Senate Takes Aim At Family Planning, Teen Pregnancy Prevention

WASHINGTON, DC - MAY 18:  Senate Minority Leader Mitch McConnell (R-KY) (R) listens to Energy Secretary Steven Chu testify ab
WASHINGTON, DC - MAY 18: Senate Minority Leader Mitch McConnell (R-KY) (R) listens to Energy Secretary Steven Chu testify about the Paducah Gaseous Diffusion Plant during a hearing of the Senate Appropriations Committee Energy and Water Development Subcommittee with Sen. Thad Cochran (R-MS) on Capitol Hill May 18, 2011 in Washington, DC. Chu testified about the Energy Department's proposed FY2012 budget. (Photo by Chip Somodevilla/Getty Images)

A week after the House of Representatives proposed eliminating the entire Title X federal family planning program and Teen Pregnancy Prevention Initiative, the Senate proposed keeping the programs, but slashing their funding.

The Title X program subsidizes women's health clinics and provides birth control, HIV testing and sexually transmitted disease screenings and treatment to about 4.6 million low-income patients across the country.
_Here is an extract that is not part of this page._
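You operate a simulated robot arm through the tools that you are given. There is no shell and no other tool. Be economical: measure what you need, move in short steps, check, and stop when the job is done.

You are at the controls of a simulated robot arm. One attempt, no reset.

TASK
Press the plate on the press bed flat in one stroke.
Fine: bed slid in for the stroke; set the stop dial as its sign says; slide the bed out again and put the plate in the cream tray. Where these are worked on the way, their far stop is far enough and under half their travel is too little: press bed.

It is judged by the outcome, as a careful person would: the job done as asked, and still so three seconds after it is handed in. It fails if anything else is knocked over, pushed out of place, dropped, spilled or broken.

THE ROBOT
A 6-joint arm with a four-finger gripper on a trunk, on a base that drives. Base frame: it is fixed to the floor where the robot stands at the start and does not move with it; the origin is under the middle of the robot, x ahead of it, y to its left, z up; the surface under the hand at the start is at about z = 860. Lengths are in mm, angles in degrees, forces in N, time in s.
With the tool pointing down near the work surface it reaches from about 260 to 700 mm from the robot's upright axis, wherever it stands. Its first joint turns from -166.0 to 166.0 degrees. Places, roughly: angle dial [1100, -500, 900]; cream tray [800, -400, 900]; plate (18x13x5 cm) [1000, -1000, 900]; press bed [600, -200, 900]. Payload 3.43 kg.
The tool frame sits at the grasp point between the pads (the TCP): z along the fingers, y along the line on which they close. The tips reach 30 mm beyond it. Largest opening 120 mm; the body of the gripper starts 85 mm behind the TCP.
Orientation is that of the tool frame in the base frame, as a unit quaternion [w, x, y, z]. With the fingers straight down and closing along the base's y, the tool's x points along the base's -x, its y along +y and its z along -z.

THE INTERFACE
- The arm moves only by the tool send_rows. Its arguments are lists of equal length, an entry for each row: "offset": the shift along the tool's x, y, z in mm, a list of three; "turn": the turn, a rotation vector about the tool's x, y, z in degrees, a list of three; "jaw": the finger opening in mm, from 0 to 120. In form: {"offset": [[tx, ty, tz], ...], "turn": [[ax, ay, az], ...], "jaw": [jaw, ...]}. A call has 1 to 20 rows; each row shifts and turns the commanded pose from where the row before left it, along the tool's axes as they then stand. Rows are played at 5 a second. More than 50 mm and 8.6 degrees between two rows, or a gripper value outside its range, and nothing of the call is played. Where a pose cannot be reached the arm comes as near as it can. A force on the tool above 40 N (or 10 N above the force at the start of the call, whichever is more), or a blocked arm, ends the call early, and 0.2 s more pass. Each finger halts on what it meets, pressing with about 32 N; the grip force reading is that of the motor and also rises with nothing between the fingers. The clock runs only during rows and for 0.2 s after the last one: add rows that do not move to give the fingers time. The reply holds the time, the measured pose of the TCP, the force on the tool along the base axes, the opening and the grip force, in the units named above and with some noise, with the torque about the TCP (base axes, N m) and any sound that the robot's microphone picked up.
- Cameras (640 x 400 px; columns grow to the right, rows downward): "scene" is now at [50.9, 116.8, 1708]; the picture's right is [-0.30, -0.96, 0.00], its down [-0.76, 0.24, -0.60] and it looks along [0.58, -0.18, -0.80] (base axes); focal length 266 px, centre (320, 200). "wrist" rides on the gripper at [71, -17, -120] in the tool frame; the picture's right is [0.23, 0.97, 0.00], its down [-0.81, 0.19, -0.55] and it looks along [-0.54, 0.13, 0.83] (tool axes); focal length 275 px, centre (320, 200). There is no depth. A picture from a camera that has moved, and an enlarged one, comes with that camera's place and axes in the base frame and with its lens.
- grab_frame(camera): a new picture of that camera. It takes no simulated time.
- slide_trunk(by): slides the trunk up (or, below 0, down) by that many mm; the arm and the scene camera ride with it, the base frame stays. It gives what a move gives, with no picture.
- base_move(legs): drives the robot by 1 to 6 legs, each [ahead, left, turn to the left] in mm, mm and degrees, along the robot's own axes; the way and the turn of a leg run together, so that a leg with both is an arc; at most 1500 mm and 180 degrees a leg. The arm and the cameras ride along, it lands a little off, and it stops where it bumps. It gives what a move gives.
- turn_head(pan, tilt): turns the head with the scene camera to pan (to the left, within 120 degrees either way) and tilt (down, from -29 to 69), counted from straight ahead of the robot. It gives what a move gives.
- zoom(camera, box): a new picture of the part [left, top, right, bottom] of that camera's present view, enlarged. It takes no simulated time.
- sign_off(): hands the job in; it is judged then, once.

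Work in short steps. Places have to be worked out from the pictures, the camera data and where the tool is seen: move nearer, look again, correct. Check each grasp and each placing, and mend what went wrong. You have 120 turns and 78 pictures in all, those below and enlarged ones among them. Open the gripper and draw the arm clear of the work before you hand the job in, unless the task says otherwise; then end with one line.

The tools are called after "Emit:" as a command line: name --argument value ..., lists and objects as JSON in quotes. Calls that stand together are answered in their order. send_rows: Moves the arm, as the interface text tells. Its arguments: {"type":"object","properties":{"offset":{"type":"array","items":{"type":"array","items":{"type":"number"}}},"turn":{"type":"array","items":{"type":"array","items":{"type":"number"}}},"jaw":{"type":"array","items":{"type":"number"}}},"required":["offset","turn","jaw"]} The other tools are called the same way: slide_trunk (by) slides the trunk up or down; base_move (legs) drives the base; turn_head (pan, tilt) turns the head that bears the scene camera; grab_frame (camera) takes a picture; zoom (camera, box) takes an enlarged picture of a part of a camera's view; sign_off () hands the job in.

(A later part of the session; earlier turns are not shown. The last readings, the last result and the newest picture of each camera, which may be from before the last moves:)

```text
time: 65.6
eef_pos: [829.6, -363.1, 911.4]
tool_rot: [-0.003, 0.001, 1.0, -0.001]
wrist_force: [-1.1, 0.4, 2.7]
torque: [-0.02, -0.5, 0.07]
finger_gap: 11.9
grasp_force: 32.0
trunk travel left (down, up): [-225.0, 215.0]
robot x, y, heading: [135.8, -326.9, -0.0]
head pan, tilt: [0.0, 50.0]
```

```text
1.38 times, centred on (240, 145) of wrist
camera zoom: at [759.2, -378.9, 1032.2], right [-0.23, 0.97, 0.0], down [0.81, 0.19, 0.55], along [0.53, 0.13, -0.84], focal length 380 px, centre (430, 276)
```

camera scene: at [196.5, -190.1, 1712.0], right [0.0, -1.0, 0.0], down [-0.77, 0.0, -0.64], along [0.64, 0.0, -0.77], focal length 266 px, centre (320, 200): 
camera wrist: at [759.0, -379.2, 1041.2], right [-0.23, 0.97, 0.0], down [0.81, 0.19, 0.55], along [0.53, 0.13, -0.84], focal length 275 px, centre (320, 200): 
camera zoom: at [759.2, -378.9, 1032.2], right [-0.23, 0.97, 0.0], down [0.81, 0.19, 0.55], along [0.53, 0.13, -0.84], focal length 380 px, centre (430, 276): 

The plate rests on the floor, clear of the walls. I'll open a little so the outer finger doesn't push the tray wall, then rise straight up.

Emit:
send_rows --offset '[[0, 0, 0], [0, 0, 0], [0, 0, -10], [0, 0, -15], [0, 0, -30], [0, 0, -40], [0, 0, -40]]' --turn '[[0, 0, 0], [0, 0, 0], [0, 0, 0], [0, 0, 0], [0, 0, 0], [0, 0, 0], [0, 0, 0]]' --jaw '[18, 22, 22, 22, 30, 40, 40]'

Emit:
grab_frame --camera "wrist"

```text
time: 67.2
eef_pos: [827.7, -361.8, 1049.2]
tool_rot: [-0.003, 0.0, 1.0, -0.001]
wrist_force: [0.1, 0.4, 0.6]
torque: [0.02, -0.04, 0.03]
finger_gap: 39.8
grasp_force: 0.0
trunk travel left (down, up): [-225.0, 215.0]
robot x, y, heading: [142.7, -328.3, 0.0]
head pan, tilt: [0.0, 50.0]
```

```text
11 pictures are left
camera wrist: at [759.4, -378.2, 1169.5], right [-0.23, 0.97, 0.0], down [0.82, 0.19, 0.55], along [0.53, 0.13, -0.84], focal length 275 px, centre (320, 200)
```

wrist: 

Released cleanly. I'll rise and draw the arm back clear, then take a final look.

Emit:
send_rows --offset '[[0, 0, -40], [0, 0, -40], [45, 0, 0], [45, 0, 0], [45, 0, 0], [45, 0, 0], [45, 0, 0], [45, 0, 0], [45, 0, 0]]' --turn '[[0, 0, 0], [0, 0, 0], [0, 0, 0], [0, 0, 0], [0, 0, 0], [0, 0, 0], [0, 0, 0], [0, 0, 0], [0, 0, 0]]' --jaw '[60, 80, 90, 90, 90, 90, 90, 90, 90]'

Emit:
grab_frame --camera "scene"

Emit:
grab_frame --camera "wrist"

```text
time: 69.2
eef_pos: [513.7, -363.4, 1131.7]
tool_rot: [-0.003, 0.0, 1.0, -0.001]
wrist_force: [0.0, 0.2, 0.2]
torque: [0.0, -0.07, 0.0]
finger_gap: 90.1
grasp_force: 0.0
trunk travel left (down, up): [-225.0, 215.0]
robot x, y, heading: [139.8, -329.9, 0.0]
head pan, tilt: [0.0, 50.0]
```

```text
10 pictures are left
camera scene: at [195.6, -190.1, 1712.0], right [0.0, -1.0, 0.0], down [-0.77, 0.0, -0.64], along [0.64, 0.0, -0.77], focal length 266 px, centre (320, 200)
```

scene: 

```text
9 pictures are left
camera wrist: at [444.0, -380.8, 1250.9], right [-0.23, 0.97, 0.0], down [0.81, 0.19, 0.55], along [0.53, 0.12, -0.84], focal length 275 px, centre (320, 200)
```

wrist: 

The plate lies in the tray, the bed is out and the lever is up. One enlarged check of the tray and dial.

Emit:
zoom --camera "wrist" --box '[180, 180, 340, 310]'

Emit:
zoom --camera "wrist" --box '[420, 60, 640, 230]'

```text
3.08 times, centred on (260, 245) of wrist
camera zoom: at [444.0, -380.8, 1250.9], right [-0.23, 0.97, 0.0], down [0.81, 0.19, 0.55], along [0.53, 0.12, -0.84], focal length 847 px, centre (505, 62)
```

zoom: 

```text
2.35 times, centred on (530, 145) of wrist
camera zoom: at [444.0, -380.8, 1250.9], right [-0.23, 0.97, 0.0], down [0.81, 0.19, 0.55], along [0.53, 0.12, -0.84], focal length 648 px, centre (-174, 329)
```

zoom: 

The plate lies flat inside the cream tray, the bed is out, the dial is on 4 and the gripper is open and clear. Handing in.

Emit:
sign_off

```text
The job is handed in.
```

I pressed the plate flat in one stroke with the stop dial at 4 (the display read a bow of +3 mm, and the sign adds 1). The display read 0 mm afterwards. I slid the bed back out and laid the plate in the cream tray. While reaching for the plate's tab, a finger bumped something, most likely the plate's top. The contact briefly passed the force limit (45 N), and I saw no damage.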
House Republicans have been trying to zero out funding for the program since 2011, when House Majority Leader John Boehner (R-Ohio) threatened to shut down the federal government if President Barack Obama would not agree to slash the program.

Now that Republicans control the Senate, women's health advocates worried that both chambers would conspire to eliminate Title X, which funds 4,100 health clinics nationwide and provides no- or low-cost family planning services to individuals who earn less than about $25,000 a year. But a Senate appropriations subcommittee marked up a bill on Tuesday that instead trims the national family planning program by $28.7 million, to about $258 million a year. The Senate bill also cuts the Teen Pregnancy Prevention Initiative, an evidence-based grant program, by $81 million, or 80 percent.

"Politicians in Congress say they're tying to fix the budget," Cecile Richards, president of the Planned Parenthood Action Fund, told reporters on Tuesday. "The irony is that family planning is good for the American economy. ... Access to birth control and family planning is one of the biggest drivers of women's economic gains, leading to more education and higher wages."

While House Republicans have not yet succeeded in eliminating Title X, deep budget cuts to the program have already squeezed out 700,000 patients that it otherwise would have served, according to the National Family Planning & Reproductive Health Association.

Conservatives oppose Title X because some of its funds go to clinics that also perform abortions, even though federal law prohibits the program from directly paying for any abortion services.

“The proposed budget that cuts Title X funding is a welcome reform to those who do not want their tax dollars going toward killing preborn children and underwriting the abortion industry," Lila Rose, president of the anti-abortion group Live Action, said in a statement.

When the House and Senate pass their respective budget bills, they will have to decide in conference how to reconcile their differences on Title X. Obama, a strong supporter of the family planning program, would likely veto any bill that completely axed the program.